A thrills-and-chills—and occasional spills—view of the mad heroes of free climbing, scaling mountain faces without ropes.
You’d have to be out of your mind to head up the 3,000-foot-high cliff face of Yosemite’s El Capitan without equipment of modern mountaineering, the lightweight chocks and clips and ropes that keep a person from plummeting into the void. Yet, as mountain guide Synnott writes, building on his reporting for National Geographic, that out-of-mindness defines young Alex Honnold, “the world’s greatest free soloist,” who has developed the habit of sizing up some of the planet’s most formidable mountains and then scrambling up them without the benefit of equipment.

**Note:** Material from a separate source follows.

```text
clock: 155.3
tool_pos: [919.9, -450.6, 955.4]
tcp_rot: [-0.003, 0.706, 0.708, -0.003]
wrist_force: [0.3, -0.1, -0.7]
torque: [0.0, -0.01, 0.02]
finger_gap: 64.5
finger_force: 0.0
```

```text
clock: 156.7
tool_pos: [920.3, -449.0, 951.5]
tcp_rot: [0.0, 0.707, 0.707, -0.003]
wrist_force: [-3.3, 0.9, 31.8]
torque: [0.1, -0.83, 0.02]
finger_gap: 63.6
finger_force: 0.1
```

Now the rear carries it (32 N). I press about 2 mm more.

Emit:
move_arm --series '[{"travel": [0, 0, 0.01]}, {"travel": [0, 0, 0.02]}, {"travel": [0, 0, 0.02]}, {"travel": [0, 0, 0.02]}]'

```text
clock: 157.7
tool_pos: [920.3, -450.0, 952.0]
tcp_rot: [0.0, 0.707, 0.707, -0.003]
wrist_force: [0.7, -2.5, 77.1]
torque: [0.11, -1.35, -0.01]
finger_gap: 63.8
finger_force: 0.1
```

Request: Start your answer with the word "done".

Old-school climbers have looked at him with combined awe and despair, and, as the author writes, Honnold does have a talent for alienating potential allies: “He wore his ego right on his shirtsleeve like the logo of one of his sponsors.” Still, there’s no question he has bragging rights; in one of his well-publicized exploits, Honnold free soloed El Capitan, Half Dome, and Mount Watkins, all three of Yosemite’s big three rock faces, in less than 19 hours altogether. “This monster linkup entailed 7,000 vertical feet of difficult rock climbing,” writes Synnott, “seventy-seven pitches up to 5.13a.” If the last clause contains numbers that aren’t immediately meaningful to you, no worries: One of the great virtues of this book is the author’s cleareyed explanations of how alpinists parse mountains, rating them for difficulty and then doing the calculus of who qualifies as the world’s leading climber on the strength of those numbers. Old-timers agree: Honnold may be ill-mannered and self-absorbed, but he’s got the right stuff, doing what previous generations of climbers deemed impossible. As for lessons for would-be climbers, Synnott offers the cardinal one in the voice of one of the old-timers: “Don’t fall.”
Fans of mountaineering will find this a winner.